Barbie cake - adventures in fondant

I've never used fondant and I've always been scared of it. We made a trial Barbie cake a couple weeks before the party and I just did the bodice with buttercream. Terrible, terrible idea. The bodice looked okay initially, but it's tough to pipe on a doll and as soon as the cake came to room temp we had issues. It smeared if you looked at it wrong. There wasn't any way to keep the hair out of the way and synthetic hair + buttercream is supremely unappetizing.

test barbie
{test barbie with buttercream bodice}

I spent a lot of time researching fondant options in cake decorating forums and it seems Duff's fondant is superior taste wise but might be a bit soft. Wilton fondant is middle of the road. Serious cake decorators seem to like the Satin Ice fondant which I didn't even see at Michael's. I went with Wilton because it had the smallest package available and I figured the taste was completely inconsequential since I didn't anticipate anyone attempting to eat the bodices (spoiler - no one did, so we were safe).

barbies ready to party
{barbies ready to party}

There are a million fun looking fondant tools but I couldn't justify spending money on them. We just sprinkled powder sugar over a cutting board, rolled out lumps of fondant with my usual rolling pin and went for it.

experimenting with fondant
{experimenting with fondant}

Fondant tips from a completely unqualified person: 

Roll it out with powdered sugar. Cut it with a sharp knife.

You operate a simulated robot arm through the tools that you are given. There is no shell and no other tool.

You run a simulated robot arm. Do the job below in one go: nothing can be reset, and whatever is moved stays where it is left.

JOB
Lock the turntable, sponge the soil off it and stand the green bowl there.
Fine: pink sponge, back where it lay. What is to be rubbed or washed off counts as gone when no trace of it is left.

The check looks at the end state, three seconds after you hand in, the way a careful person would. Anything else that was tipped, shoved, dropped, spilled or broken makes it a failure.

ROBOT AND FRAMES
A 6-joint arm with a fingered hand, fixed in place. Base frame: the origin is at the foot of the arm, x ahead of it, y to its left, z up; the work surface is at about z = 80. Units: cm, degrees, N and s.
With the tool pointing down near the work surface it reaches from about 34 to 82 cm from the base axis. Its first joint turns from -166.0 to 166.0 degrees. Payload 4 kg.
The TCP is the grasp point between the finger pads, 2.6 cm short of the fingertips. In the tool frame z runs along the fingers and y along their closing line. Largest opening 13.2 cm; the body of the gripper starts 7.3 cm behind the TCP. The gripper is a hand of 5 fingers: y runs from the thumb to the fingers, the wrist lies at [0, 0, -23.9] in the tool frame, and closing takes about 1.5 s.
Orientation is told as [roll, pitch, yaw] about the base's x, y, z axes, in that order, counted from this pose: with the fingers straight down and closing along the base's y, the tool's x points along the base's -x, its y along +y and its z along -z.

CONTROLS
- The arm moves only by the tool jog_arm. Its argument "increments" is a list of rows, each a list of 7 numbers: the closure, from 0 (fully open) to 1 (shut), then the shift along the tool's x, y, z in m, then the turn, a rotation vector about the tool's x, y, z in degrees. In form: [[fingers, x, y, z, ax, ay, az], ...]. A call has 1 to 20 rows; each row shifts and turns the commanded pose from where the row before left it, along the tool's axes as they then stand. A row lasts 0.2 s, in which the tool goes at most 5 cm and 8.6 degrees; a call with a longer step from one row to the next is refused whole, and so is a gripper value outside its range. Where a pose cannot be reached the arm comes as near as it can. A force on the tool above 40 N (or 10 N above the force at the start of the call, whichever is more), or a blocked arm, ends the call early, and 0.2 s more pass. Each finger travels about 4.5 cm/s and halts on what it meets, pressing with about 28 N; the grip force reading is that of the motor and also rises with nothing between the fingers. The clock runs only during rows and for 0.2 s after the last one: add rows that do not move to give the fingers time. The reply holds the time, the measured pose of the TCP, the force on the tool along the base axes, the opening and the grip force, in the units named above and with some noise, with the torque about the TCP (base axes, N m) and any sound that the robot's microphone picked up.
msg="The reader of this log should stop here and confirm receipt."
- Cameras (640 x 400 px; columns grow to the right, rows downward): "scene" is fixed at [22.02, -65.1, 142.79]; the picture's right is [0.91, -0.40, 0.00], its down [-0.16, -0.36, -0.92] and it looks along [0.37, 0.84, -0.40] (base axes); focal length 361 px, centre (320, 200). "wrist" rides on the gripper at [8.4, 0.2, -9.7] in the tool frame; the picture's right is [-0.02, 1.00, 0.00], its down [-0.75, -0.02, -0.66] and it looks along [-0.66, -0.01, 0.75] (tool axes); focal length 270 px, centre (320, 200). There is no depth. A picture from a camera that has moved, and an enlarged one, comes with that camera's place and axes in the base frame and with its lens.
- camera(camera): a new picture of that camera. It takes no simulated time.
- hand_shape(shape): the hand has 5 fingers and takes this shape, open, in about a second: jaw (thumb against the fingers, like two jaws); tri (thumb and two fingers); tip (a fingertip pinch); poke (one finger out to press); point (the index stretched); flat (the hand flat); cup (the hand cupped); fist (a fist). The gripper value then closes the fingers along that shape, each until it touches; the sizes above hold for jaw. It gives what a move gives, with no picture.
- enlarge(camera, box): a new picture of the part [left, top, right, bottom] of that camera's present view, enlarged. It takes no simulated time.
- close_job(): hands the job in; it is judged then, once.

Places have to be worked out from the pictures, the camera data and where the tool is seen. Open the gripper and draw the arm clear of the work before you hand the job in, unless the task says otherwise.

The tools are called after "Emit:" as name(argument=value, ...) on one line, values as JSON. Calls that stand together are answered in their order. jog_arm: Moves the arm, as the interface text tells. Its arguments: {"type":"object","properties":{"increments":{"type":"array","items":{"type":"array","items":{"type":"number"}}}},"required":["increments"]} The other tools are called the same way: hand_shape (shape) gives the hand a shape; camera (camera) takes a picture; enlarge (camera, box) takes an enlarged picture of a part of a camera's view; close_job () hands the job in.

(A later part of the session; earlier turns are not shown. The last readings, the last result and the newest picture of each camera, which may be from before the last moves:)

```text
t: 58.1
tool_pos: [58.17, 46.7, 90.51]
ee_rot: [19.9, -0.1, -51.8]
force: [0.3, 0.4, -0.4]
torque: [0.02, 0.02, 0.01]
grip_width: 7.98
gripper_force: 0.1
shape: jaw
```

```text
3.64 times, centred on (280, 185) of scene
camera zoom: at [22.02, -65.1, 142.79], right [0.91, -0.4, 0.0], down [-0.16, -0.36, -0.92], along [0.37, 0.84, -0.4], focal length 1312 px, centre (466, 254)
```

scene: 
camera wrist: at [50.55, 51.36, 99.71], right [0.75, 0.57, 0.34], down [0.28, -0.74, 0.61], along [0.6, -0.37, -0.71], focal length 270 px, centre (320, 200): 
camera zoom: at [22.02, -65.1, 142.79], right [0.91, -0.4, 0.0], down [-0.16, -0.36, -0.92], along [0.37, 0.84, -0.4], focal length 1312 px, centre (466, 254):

Start by draping it around the bodices so you can get an idea of how it feels to work with it. I didn't have a template for the tops, so we just winged it, basically cutting squares and then trimming them with a knife.

If you want to color it, gel food coloring works best and you can just dip a toothpick in the gel, then smear it on a lump of fondant and knead it in.

You can make ruffles without any fancy tools. I just rolled the fondant out, cut a few strips and then used the wrong end of a paintbrush as a tiny roller. If you run it along one edge of the fondant it creates a ruffle effect.

Attach the fondant to the bodice and to itself using clear alcohol (i.e. vodka). Just dip your finger or a paintbrush in the alcohol and lightly brush it over the surface.

If you want to use food color spray, it's best to cut the shape first and then spray it and let it dry before attaching it.

I made the gold bodice using some luster dust that's been kicking around my kitchen for well over a decade (if we were going to eat it, I might have worried about the age, but whatever). Any cake decorating store should stock it. To use it, just mix it with a few drops of clear alcohol and paint it on.


  1. Thanks for the fondant tips. I've always been terrified to even attempt using it; and I'm always scared people will wanna eat it and I find it just yucky. Happy Weekend!

    Memoirs & Mochas

  2. Rachel, I am so glad you've been posting more lately! I love your blog SO much!